Dzisiaj wyruszliśmy wcześnie rano o 9 :) i poszliśmy prosto do Wielkiego Pałacu który de facto był 10-15 minut drogi od naszego Guesthousa ;)
W pałacu przywitały nas ogromne wręcz tłumy. Ogólnie jesteśmy zachwyceni :) mimo potwornej duchoty (słońca nie ma, chowa się za chmurami smogu :)) Pałac jak to pałac chodzi się od świątyni do świątyni i podziwia wspaniałą architekturę Tajlandii.
Po wyjściu z Wielkiego Pałacu ruszyliśmy do pałacu Vimanmek do którego upoważnia nas także bilet wstępu z Wielkiego Pałacu
UWAGA !!! przed wejściem do Vimanmek-a są bramki tak że całą elektronikę proszę zostawić w skrytkach inaczej będzie trzeba ponownie płacić za skrytkę aby coś do niej ponownie włożyć.
Dojazd spod Wielkiego Pałacu do Vimanmeka robiliśmy taksówką ( koszt podróży spod Wielkiego Pałacu do Vimanmek to około 50 BHT - 4,3 zł przy średnich korkach).
Po zwiedzeniu Vimanmeka które trwa około 40-50 minut gdzie zmieniające się Panie opowiadają historię pałacu i monarchii królewskiej jest całkiem przyjemne :) jest tam nawet Polski akcent z porcelaną podarowaną przez polskie władze tajskiej monarchii :)

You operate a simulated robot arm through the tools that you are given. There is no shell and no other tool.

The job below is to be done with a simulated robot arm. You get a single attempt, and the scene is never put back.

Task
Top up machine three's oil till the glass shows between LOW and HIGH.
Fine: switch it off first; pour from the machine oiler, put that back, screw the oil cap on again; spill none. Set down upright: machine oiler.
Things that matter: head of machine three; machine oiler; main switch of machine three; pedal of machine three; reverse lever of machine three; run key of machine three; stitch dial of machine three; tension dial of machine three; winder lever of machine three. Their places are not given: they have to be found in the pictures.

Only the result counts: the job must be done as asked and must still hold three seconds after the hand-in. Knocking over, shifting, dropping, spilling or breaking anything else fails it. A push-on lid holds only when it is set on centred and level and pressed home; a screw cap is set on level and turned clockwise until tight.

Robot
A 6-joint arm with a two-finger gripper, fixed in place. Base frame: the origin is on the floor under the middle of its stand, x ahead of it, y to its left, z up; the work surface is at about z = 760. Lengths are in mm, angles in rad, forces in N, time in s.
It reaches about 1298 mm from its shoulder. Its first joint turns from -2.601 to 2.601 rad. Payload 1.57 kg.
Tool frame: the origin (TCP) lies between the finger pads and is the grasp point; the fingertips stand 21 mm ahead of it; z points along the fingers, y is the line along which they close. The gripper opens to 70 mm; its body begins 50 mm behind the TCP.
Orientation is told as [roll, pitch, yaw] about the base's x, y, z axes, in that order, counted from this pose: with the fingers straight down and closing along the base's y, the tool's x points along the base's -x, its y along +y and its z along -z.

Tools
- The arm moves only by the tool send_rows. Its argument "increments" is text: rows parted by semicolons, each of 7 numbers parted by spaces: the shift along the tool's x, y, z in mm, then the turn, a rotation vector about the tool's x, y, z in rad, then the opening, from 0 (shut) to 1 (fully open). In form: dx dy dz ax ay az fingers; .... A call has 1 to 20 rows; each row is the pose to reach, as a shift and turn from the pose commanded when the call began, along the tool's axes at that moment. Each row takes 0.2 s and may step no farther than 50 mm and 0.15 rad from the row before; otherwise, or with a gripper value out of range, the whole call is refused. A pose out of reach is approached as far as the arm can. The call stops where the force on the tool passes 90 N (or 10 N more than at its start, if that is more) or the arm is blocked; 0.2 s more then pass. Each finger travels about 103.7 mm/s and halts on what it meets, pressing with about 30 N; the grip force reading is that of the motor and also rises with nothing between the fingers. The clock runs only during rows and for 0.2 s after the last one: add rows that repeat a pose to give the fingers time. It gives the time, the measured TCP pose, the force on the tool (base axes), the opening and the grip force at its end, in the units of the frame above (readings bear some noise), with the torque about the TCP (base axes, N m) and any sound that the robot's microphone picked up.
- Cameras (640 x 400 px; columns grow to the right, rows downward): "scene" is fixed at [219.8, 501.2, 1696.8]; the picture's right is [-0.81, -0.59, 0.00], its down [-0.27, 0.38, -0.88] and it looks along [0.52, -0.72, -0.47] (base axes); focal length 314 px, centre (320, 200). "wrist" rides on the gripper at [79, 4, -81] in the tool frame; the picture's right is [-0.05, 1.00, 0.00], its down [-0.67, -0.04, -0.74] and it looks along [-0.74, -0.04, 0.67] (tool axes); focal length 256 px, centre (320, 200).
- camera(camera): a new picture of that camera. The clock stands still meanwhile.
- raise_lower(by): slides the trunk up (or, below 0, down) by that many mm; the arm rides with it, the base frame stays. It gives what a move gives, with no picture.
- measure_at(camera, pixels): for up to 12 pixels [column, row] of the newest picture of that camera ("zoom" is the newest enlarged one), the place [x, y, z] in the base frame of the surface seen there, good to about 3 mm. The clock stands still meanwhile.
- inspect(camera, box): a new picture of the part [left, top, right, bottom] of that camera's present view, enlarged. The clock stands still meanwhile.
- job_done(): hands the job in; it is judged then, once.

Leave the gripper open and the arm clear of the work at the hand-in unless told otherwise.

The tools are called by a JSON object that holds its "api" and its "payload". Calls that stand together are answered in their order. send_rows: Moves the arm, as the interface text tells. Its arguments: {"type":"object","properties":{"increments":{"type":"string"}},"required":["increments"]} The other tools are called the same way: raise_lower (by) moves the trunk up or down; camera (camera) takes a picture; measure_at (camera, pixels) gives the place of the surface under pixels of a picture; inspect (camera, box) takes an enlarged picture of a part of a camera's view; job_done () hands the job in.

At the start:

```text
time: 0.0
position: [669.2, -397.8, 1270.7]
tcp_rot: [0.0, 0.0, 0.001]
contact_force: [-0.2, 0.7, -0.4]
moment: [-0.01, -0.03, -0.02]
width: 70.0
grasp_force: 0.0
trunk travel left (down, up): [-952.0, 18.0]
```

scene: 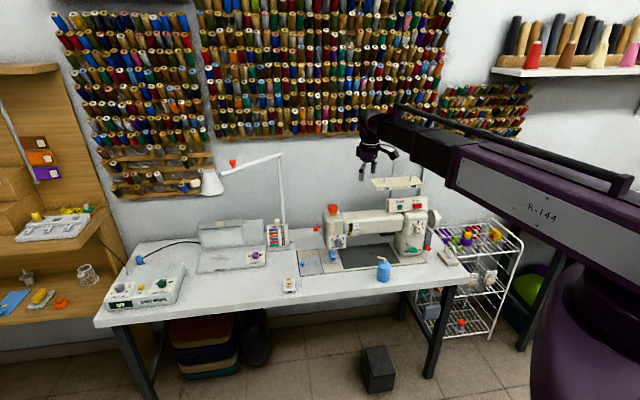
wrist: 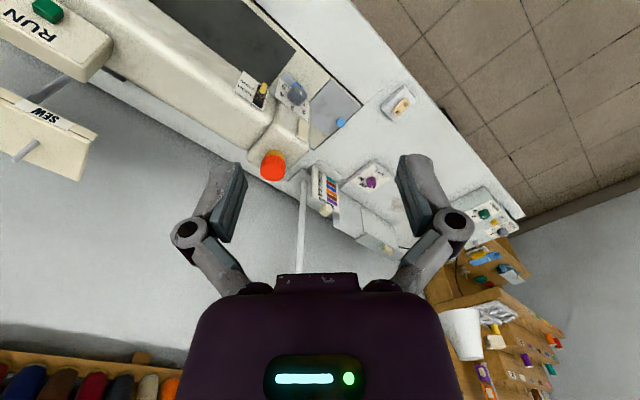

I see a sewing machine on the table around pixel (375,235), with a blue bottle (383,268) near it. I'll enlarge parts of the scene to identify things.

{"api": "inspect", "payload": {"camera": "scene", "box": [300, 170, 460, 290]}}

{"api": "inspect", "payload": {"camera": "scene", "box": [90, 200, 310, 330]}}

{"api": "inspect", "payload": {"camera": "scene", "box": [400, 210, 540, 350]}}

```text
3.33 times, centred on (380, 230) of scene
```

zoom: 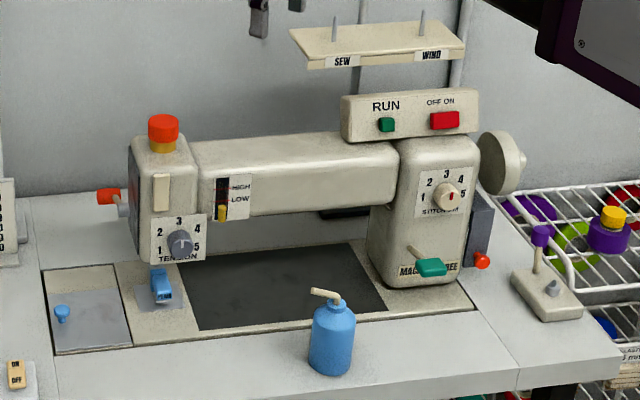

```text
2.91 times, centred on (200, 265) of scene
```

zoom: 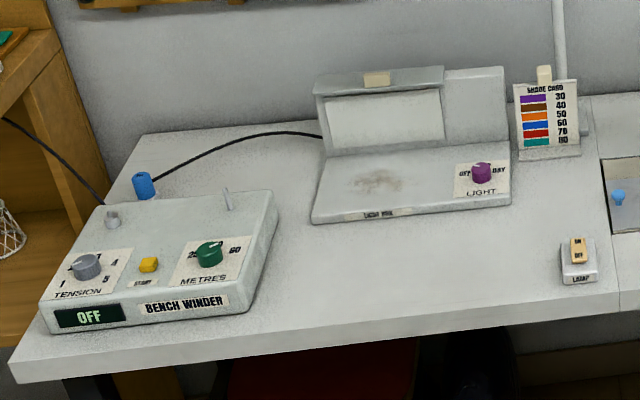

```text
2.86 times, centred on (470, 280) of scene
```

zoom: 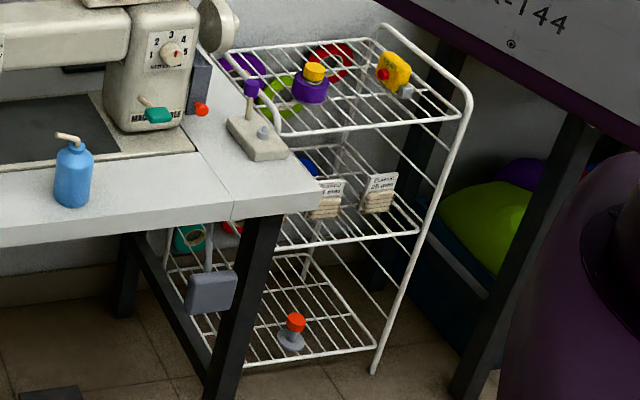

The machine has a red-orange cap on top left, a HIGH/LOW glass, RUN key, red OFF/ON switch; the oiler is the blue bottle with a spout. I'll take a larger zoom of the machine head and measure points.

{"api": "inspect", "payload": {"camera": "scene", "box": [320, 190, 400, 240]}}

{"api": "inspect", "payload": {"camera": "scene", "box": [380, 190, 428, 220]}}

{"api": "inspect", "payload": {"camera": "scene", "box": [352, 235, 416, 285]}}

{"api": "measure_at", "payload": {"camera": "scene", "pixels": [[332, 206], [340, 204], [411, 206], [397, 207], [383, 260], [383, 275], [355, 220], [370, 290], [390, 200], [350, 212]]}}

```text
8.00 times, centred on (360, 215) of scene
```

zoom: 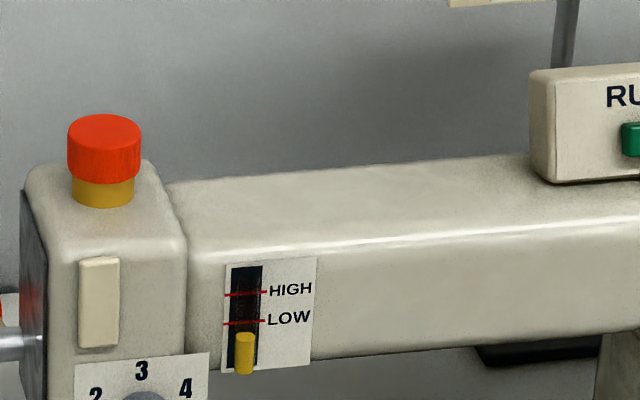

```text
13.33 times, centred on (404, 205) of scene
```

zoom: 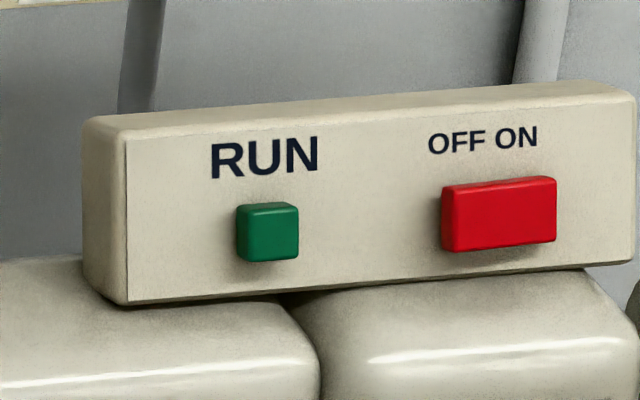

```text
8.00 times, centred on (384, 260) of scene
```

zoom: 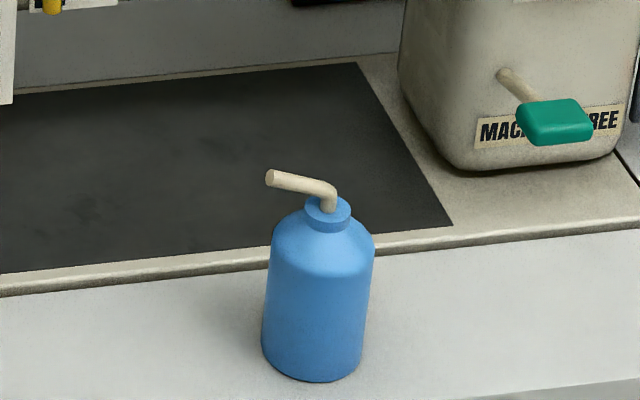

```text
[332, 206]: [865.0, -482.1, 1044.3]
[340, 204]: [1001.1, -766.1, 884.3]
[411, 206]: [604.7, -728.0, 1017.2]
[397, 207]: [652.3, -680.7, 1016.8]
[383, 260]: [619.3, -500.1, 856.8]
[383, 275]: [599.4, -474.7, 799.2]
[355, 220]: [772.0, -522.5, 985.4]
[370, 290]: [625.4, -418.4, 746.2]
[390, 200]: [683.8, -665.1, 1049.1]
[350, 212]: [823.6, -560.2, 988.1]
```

Po zwiedzaniu poszliśmy na obiad w barze obok Vimanmeka ( drugie danie 60 BHT - 5,16 zł).
Po obiedzie przeszliśmy się do Bangkodziekgo Dusit ZOO które leży jakieś 300 metrów od Vimanmeka ( wejście 100 BHT - 8,6 zł ).
Po wyjściu z ZOO przechodziliśmy obok Ananda Samakhom Throne Hall które obecnie jest przekształcone na muzeum. Akurat kiedy przechodziliśmy tłumy ludzi ustawiły się wzdłuż drogi a na samej ulicy stała policja. Kiedy doszliśmy do głównego skrzyżowania przy budynku sali tronowej akurat przejeżdżał kondukt. Prawdopodobnie były to jakieś ważne osobistości, najpierw przejechało kilka nowych BMW a później mercedesy i zabytkowy mercedes szefa ;). Po chwili policjant krzyknął do mnie abym nie robił zdjęć tak więc wolałem zaprzestać niecnego procederu :) Jak tylko korowód samochodów przejechał wszyscy ludzie jakby wyrwani z transu rzucili się na ulicę i wszystko ożyło :)
Jako że zbliżał się już wieczór a noc w Bangkoku nadchodzi bardzo bardzo szybko około 18:30 postanowiliśmy wracać do guesthousa. Wzięliśmy więc taksówkę i za 50 BHT - 4,3 zł dojechaliśmy do naszych pokoi ;)
Wieczorkiem wyszliśmy jak zwykle na ulicę Soi Ram Buttri gdzie zjedliśmy spaghetti ( 80BHT - 6,9 zł ) i naleśniki ( 80BHT - 6,9 zł ).